All I mean to suggest is that there is something magical about small communities because there is something natural about them. We function especially well that way, and there is really no beating it. On the other hand, large, complex societies have an unbeatable way of coordinating resources, generating scientific knowledge, building civilizations, and participating in amazingly destructive wars. When a community is small enough, the voice of God appears (more so, but not perfectly) to arise self-evidently. When it is larger, that voice comes woven into the particular political authority structure, and it appears to us in a rather different way.

All of this is reminiscent of the language of Durkheim, whose Elementary Forms of Religious Life started the functionalist sociology of religion. He used a similar, though mysterious, sense of divinity arising from the fabric of the community. Since, his work has been criticized (among other reasons) because the mechanism for this arising was not at all explicated. Yet it seems very possible that evolutionary psychology is equipped to provide an answer.

Finally, the fundamental difference between small and large communities should be harnessed as we plan our society. We can keep our large communities (we need them now, there is no turning back), but we need to be able to plant small communities wherever we can. Schools seem to me the perfect example. The high school I went to was blessedly small, enough that the principal could know the name of just about every student (a few too many for him to get them all).
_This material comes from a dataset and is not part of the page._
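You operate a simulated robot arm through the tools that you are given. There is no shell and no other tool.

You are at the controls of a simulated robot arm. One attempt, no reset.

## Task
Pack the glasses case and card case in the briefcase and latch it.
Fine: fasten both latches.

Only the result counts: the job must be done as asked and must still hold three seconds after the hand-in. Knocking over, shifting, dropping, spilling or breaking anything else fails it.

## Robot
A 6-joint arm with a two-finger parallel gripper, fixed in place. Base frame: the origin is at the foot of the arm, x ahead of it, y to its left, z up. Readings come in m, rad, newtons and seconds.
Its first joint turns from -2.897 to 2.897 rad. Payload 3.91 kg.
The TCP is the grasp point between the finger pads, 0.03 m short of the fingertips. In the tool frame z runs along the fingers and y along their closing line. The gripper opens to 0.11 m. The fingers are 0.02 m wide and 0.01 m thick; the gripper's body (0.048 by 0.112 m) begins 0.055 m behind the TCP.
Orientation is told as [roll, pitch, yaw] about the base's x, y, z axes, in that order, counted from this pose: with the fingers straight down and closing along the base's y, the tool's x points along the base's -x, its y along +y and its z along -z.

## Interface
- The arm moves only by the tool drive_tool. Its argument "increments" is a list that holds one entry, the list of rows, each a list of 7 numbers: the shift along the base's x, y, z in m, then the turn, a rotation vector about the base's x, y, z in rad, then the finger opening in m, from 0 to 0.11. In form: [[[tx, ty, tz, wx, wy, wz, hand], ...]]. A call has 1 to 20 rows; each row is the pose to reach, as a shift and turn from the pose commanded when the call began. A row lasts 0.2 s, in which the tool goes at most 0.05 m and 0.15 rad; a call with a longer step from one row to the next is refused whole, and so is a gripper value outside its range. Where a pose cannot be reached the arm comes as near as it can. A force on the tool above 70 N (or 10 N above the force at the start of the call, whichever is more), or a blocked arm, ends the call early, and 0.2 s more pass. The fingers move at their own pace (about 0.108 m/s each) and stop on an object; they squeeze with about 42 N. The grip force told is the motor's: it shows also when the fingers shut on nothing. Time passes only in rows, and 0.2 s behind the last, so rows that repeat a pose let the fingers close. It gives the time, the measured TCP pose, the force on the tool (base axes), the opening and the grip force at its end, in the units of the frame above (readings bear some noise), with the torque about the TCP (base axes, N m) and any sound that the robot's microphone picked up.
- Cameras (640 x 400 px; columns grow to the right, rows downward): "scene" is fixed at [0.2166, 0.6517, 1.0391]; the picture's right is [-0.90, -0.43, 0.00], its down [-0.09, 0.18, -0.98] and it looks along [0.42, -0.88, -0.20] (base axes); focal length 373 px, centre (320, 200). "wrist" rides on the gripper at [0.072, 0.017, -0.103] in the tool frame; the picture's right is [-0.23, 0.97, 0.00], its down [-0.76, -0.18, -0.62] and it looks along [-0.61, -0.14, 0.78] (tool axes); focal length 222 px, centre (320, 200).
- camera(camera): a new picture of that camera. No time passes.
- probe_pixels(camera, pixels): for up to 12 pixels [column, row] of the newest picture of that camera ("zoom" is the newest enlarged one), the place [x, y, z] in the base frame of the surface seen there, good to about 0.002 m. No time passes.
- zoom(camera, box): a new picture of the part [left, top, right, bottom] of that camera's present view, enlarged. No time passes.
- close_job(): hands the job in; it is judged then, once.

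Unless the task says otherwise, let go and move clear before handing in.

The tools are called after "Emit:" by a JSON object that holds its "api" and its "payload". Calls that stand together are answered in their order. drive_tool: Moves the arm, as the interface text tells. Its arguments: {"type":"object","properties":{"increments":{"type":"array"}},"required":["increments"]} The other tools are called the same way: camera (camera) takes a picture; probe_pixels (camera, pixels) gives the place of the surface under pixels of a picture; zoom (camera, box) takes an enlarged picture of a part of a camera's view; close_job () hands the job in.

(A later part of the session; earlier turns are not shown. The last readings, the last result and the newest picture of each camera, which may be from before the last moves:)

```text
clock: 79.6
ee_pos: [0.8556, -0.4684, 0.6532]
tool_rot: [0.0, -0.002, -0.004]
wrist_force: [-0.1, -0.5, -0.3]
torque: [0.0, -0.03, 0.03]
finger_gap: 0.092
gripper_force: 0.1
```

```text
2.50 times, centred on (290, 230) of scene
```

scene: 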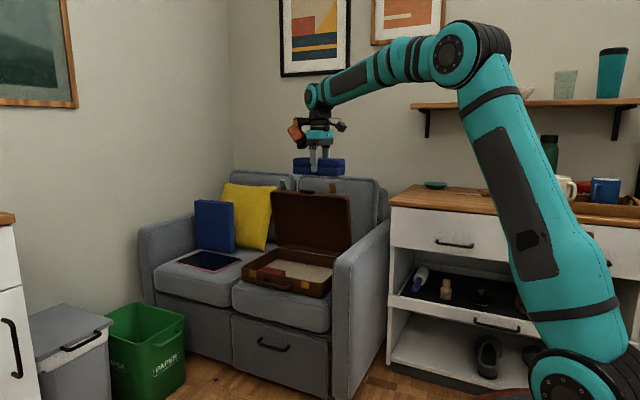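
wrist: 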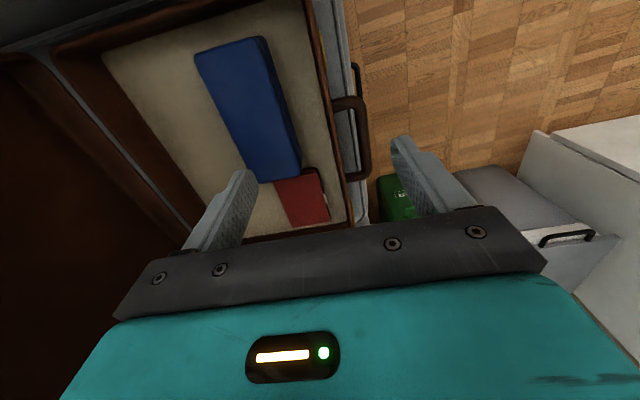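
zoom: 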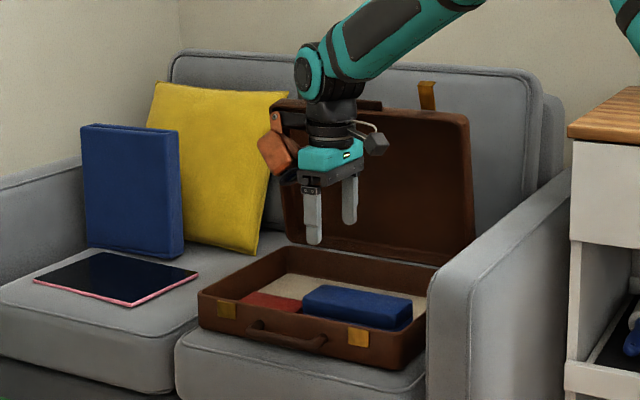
The result: people left their backpacks unattended in the hallways. There were no locks on lockers. There were no official punishments, and no particular need for them. Decisions were made by the students with guidance, but not enforcement, from the teachers. Simply: it worked.




re:limits of community - 9/13/2007 16:48:56
Posted by nathan

Critical to this is the concept of Dunbar's number, which sets the limits of community for humans, based on neocortex size among primates, at around 150.